Fireworks Algorithm with Dynamic Search

Abstract

In this chapter, we present a dynamic version of fireworks algorithm, which is an improved version of the recently developed enhanced fireworks algorithm (EFWA) based on an adaptive dynamic local search mechanism. In EFWA, the explosion amplitude of each firework is computed based on the quality of the firework’s current location. This explosion amplitude is limited by a lower bound which decreases with the number of iterations in order to avoid the explosion amplitude to be [close to] zero, and in order to enhance global search abilities at the beginning and local search abilities toward the later phase of the algorithm.

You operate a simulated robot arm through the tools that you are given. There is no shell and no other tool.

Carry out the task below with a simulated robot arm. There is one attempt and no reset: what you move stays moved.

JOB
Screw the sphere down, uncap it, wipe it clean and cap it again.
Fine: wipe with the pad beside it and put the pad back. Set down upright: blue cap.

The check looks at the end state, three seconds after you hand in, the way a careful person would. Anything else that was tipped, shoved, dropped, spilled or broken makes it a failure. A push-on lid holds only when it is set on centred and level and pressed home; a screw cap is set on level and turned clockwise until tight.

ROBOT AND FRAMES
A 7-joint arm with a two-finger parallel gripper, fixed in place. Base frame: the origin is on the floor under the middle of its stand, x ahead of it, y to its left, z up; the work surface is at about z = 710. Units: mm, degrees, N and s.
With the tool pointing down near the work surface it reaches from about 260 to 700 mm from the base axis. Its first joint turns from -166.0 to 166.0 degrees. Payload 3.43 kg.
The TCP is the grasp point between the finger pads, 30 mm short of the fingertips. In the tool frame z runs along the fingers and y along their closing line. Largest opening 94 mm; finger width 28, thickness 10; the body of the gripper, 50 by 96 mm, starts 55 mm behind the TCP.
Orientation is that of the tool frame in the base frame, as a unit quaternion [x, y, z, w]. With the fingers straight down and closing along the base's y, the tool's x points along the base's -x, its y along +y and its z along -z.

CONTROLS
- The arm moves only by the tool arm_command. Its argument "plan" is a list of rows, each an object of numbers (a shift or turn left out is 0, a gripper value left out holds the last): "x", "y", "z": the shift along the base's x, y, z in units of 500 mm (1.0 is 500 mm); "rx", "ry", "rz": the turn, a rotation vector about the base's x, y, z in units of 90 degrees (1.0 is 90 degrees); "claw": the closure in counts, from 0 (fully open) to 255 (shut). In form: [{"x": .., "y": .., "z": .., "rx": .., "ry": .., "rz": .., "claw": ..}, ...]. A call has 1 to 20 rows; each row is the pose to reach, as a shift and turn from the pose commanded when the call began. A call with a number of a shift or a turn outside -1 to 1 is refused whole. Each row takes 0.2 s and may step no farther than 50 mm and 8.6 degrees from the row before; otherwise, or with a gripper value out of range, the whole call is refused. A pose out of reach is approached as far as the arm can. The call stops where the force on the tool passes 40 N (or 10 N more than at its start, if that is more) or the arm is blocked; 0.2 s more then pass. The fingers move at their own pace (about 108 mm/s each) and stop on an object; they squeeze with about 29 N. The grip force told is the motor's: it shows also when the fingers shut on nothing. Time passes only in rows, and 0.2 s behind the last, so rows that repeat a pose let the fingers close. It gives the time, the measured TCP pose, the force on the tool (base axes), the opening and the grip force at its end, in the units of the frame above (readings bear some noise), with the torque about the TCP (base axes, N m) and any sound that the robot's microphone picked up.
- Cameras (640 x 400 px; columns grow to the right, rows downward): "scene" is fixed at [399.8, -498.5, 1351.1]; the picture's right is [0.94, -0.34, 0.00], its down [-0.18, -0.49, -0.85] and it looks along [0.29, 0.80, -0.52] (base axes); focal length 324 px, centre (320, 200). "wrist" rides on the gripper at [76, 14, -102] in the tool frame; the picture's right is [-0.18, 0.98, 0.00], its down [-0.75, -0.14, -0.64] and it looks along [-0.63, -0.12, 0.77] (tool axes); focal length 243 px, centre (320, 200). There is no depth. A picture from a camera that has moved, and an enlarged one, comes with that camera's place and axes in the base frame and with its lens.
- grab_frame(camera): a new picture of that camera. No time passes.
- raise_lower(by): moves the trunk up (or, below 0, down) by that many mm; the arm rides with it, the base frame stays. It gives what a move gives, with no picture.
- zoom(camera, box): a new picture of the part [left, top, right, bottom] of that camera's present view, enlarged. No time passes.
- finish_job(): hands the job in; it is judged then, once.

As the explosion amplitude in EFWA depends solely on the fireworks’ fitness and the current number of iterations, this procedure does not allow for an adaptive optimization process. To deal with these limitations, a dynamic search fireworks algorithm (dynFWA) is proposed, which uses a dynamic explosion amplitude for the firework at the current best position. If the fitness of the best firework could be improved, the explosion amplitude will increase to speed up convergence. On the contrary, if the current position of the best firework could not be improved, the explosion amplitude will decrease in order to narrow the search area. In addition, we show that one of the EFWA operators, i.e., Gaussian mutation operator, can be removed in dynFWA without a loss in accuracy—this makes dynFWA computationally more efficient than EFWA.